Ocala clinic disputes link between death and meningitis outbreak
Published: Wednesday, October 10, 2012 at 9:13 a.m.
Last Modified: Wednesday, October 10, 2012 at 9:13 a.m.
An Ocala pain clinic disputes the state's decision to link a local patient's death to a multi-state fungal meningitis outbreak.
Dr. Stephen Pyles acknowledges the patient — a 70-year-old Marion County man whose name officials have not released — died in July about two weeks after receiving an injection at his Florida Pain Clinic.
But Pyles doubts the patient contracted that rare form of meningitis, which has been linked to tainted vials of methylprednisolone acetate, a steroid administered to relieve back pain.
The Florida Department of Heath says there's enough evidence to link the man's death to the tainted medicine, which Pyles' facility unknowingly used until a recent nationwide recall.
The death came months before the discovery that a Massachusetts compounding pharmacy had distributed as many as 17,000 vials of the medicine to facilities in 23 states, including three clinics in Ocala.
The state says the deceased man is the sixth confirmed fungal meningitis case in Florida — and the only fatality — linked to the outbreak. All Florida cases are in Marion County.
There have been 12 deaths in five states, including six in Tennessee alone. Officials say 137 patients, including the six in Marion County, have fallen ill in 10 states.
Florida Department of Health epidemiologist Dr.

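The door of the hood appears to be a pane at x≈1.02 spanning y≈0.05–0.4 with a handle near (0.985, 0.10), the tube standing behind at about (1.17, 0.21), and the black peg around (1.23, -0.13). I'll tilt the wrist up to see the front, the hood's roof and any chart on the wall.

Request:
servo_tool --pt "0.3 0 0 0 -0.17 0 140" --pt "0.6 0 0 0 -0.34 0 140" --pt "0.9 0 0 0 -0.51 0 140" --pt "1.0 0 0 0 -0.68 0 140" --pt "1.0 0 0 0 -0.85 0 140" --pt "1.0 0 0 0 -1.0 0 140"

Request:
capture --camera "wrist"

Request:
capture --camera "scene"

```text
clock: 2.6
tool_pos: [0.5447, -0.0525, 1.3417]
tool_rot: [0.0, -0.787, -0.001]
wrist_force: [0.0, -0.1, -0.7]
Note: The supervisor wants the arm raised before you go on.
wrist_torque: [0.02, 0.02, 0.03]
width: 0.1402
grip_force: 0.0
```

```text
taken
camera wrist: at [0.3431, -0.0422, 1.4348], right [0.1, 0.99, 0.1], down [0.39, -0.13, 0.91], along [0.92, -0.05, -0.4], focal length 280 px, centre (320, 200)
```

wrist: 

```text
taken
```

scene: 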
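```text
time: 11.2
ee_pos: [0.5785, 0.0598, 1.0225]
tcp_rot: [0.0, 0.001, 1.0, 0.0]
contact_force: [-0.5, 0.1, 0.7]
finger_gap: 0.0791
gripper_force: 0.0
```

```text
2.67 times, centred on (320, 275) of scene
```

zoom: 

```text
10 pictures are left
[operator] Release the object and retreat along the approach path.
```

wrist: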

Carina Blackmore said the kind of "basilar stroke" the Florida man suffered was the same kind suffered by patients whose deaths have been linked to tainted injections and the resulting fungal meningitis.
"We feel very confident that the (man's) clinical presentation … is very similar to the clinical presentation seen in other cases associated with this outbreak," Blackmore said.
Blackmore is a veterinarian specializing in environmental epidemiology. She is not a medical doctor.
Pyles said the link between the patient and the meningitis outbreak is weak.
For one, the doctor said no definitive fungal culture test was ever performed after the man's death.
He also said about 20 percent of all strokes are characterized as "basilar."
Medical literature reviewed by the Star-Banner for this story was consistent with Pyles' stroke claims when it involved bursting blood vessels in the brain.
"And I saw this patient two weeks after the injection and he was doing fine," Pyles said.
Pyles said it's unlikely he injected the man with a vial from one of the three recalled lots.
Pyles said the suspect vials of steroid arrived at his business the day before he injected the now-deceased patient. Based on his practice — existing supplies are used first — it's unlikely the patient would have received medicine from a newly arrived batch.
In addition to all that, the patient also had high blood pressure and other medical issues, Pyles said.
The local facilities that received tainted vials, as identified by the Florida Department of Health, are:
• Florida Pain Clinic
• Surgery Center of Ocala
• Marion Pain Management Center
The three clinics and local hospitals continue to get telephone calls and visits from people who were notified that they were injected with the potentially contaminated medicine.
Lena Jedlicka, of the Marion Pain Management Center, said her business advises patients who show any of the symptoms linked to the disease to report to the emergency room.
Jedlicka would not say how many of the business' patients received suspect injections, but did say the facility made about 300 telephone calls notifying people of the recall. She said some patients could have received more than one injection.
Asked if patients were canceling future injections out of fear of more contamination, Jedlicka said she hasn't seen significant cancellations.
Pyles said he treated about 65 patients with the suspect lots. Surgery Center of Ocala said it treated about 20 patients.
Ocala Health System Chief Medical Officer Dr. Arthur Osberg said 37 people who had been injected with the suspect steroid have gone to one of OHS' two facilities: Ocala Regional Medical Center and West Marion Community Hospital.
Of the 37, 25 were tested for the disease. Although test results can take several days, 22 were admitted based on their symptoms. Of those 22, 15 were still in hospitals Wednesday.
Osberg said none of the tests have been positive for fungal meningitis, but that could change.
Munroe Regional Medical Center officials said more than 60 people have come in complaining of symptoms. Several were held for additional observation.
Even facilities not involved in the outbreak are taking action. The Florida Pain and Rehabilitation Center in Ocala took out an ad in Wednesday's Star-Banner noting that it has never used the contaminated product.
"If you have been treated in our facility, you should be safe and fine," the ad copy reads.
The type of fungal meningitis involved in this outbreak is not contagious, like other, more common forms of the disease. This kind is caused by a fungus often found in leaf mold.
Symptoms included worsening, severe headache; nausea; dizziness; fever; sensitivity to light; and new weakness or numbness in any part of the body. Health officials said some patients were experiencing stroke-like symptoms, including slurred speech.
They warned that some of the symptoms could be mild, making it more difficult for patients with the disease to suspect what is wrong.